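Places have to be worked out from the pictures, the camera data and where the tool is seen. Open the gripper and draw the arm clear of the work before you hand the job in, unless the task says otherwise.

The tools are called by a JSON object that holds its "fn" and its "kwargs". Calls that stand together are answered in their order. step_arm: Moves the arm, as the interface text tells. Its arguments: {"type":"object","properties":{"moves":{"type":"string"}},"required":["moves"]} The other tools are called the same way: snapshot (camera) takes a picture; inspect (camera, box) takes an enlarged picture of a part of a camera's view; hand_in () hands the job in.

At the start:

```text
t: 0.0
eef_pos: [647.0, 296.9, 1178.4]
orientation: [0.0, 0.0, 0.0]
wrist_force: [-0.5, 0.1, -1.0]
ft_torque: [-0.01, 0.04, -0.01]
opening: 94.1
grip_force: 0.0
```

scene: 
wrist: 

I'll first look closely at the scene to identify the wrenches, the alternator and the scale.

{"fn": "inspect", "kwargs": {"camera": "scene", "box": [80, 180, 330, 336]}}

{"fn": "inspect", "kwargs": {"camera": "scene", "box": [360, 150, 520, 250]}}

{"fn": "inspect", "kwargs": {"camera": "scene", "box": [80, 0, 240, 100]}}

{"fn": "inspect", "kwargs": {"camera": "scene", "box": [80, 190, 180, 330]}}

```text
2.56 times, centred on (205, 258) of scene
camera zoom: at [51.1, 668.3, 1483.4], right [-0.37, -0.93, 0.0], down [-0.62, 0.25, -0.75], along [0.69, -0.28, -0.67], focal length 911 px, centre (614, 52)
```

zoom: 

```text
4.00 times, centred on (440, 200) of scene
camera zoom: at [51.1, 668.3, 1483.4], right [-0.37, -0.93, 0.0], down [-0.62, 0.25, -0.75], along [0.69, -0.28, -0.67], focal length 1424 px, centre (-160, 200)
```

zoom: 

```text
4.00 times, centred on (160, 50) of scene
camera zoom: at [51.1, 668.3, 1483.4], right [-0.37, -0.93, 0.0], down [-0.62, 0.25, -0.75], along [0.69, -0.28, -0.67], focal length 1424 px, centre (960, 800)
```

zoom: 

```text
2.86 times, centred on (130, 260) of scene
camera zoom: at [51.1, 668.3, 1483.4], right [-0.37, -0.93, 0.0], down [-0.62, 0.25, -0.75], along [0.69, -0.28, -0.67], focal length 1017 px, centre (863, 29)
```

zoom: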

----------

▸ **GIVEN REQUEST**
Each line above must be reproduced exactly as it stands. The answer is a JSON array that holds each line as a string and skips blank lines.

▸ **EXERCISE SOLUTION**
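[
  "Places have to be worked out from the pictures, the camera data and where the tool is seen. Open the gripper and draw the arm clear of the work before you hand the job in, unless the task says otherwise.",
  "The tools are called by a JSON object that holds its \"fn\" and its \"kwargs\". Calls that stand together are answered in their order. step_arm: Moves the arm, as the interface text tells. Its arguments: {\"type\":\"object\",\"properties\":{\"moves\":{\"type\":\"string\"}},\"required\":[\"moves\"]} The other tools are called the same way: snapshot (camera) takes a picture; inspect (camera, box) takes an enlarged picture of a part of a camera's view; hand_in () hands the job in.",
  "At the start:",
  "```text",
  "t: 0.0",
  "eef_pos: [647.0, 296.9, 1178.4]",
  "orientation: [0.0, 0.0, 0.0]",
  "wrist_force: [-0.5, 0.1, -1.0]",
  "ft_torque: [-0.01, 0.04, -0.01]",
  "opening: 94.1",
  "grip_force: 0.0",
  "```",
  "scene: ",
  "wrist: ",
  "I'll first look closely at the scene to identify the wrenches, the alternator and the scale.",
  "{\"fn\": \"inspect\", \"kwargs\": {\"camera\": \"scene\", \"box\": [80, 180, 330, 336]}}",
  "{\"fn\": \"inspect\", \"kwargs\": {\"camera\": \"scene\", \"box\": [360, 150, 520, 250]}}",
  "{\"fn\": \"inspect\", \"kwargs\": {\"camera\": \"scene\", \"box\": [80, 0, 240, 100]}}",
  "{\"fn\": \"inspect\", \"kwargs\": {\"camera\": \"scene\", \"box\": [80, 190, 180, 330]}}",
  "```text",
  "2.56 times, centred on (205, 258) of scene",
  "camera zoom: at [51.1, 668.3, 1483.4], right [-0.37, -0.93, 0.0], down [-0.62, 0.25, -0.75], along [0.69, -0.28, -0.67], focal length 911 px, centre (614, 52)",
  "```",
  "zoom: ",
  "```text",
  "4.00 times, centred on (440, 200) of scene",
  "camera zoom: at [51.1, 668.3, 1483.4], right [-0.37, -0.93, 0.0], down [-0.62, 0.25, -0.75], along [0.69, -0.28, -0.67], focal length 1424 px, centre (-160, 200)",
  "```",
  "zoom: ",
  "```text",
  "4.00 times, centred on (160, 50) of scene",
  "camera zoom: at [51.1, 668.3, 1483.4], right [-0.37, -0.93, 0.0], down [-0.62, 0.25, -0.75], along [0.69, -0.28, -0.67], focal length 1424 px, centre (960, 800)",
  "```",
  "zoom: ",
  "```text",
  "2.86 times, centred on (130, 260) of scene",
  "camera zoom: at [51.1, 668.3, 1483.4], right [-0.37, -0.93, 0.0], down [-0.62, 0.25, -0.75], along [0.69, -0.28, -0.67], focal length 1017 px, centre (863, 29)",
  "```",
  "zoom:"
]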